* START *

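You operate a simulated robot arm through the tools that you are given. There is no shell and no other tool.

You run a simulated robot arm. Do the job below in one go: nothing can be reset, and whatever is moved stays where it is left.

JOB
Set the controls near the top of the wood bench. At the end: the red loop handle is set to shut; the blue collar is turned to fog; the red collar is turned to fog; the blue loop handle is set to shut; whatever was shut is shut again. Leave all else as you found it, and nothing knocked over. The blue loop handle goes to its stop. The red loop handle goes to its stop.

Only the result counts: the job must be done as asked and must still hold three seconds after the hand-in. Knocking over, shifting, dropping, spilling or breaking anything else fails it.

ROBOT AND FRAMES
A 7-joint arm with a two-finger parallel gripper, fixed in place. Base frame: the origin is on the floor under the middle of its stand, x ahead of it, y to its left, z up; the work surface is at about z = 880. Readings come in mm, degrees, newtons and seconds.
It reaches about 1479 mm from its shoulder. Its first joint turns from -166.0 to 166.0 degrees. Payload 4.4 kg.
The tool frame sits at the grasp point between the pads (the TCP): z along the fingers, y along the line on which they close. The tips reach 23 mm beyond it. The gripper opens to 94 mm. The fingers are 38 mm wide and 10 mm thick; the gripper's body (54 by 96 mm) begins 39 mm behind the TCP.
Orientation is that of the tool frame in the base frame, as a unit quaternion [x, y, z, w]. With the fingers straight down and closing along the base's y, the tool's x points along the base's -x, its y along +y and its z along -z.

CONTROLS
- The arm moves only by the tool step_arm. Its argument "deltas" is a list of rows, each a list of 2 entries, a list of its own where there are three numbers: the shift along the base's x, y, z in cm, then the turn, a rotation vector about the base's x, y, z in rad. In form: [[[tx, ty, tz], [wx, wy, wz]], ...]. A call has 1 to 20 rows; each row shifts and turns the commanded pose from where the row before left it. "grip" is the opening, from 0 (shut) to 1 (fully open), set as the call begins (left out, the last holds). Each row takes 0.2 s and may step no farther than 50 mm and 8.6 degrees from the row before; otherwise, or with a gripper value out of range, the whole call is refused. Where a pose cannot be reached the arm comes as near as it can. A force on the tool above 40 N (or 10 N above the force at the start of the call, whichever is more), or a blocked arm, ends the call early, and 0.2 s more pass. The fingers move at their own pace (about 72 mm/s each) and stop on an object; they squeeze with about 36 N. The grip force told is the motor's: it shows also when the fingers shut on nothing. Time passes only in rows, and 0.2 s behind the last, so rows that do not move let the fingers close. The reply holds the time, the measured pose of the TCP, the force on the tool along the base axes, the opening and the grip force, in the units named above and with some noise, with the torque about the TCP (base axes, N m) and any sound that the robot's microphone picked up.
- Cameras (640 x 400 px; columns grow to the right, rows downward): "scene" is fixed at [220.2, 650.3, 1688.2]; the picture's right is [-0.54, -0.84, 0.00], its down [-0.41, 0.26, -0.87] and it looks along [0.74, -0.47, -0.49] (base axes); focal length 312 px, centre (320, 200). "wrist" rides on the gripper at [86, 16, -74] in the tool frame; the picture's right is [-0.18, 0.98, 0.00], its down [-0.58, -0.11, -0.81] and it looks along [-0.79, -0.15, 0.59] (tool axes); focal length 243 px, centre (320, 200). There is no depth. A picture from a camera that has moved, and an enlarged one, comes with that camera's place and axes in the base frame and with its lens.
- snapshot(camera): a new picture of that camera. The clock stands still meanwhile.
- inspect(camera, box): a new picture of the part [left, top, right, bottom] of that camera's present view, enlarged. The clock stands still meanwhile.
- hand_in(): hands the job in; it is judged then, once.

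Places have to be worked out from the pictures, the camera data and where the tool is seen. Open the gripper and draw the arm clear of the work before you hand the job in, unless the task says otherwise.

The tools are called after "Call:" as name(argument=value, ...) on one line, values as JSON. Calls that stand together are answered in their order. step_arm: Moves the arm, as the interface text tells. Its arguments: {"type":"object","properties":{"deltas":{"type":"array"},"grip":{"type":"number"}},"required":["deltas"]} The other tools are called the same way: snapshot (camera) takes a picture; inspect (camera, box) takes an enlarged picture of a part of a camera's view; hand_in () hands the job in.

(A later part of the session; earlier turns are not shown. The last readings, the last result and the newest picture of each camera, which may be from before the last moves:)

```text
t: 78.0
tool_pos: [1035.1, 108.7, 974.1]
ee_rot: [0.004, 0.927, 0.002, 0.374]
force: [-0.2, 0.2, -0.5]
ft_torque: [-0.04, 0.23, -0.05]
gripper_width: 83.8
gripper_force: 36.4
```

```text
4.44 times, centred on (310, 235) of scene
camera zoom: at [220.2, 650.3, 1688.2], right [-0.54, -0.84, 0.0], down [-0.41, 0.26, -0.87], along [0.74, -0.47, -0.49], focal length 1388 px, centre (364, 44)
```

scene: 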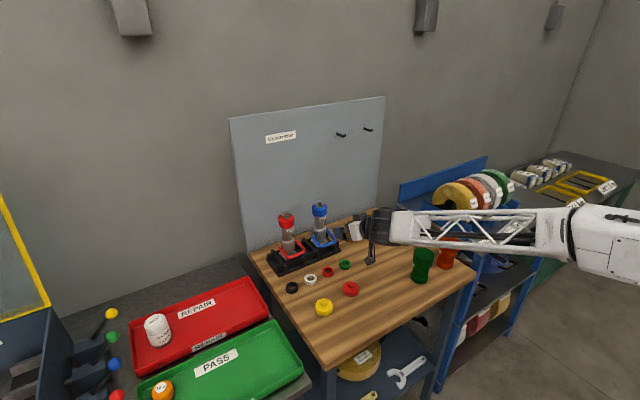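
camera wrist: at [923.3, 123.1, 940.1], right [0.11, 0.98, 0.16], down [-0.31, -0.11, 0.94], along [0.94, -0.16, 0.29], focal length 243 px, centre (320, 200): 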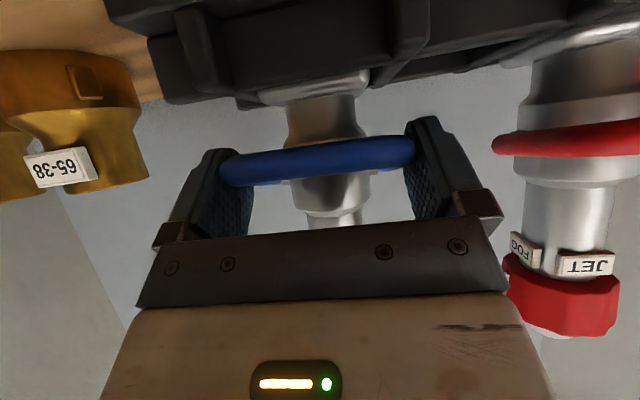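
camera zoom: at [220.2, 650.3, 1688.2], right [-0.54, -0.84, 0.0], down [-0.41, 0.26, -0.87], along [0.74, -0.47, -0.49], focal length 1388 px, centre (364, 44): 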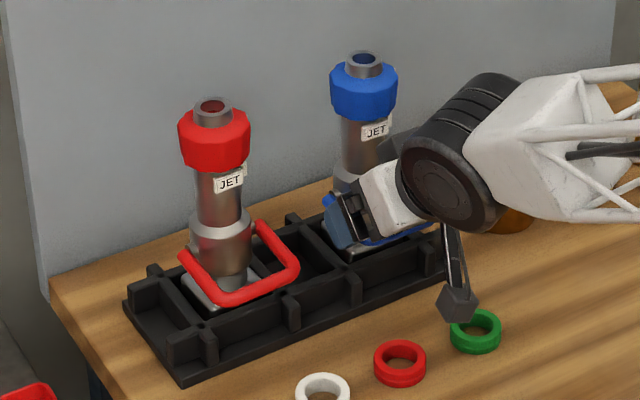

* END *

▶ [WORK TO BE COMPLETED]
Repeat, exactly and only, the lines from the beginning of the material through the line that contains "ROBOT AND FRAMES".

▶ [FINAL ANSWER]
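You operate a simulated robot arm through the tools that you are given. There is no shell and no other tool.

You run a simulated robot arm. Do the job below in one go: nothing can be reset, and whatever is moved stays where it is left.

JOB
Set the controls near the top of the wood bench. At the end: the red loop handle is set to shut; the blue collar is turned to fog; the red collar is turned to fog; the blue loop handle is set to shut; whatever was shut is shut again. Leave all else as you found it, and nothing knocked over. The blue loop handle goes to its stop. The red loop handle goes to its stop.

Only the result counts: the job must be done as asked and must still hold three seconds after the hand-in. Knocking over, shifting, dropping, spilling or breaking anything else fails it.

ROBOT AND FRAMES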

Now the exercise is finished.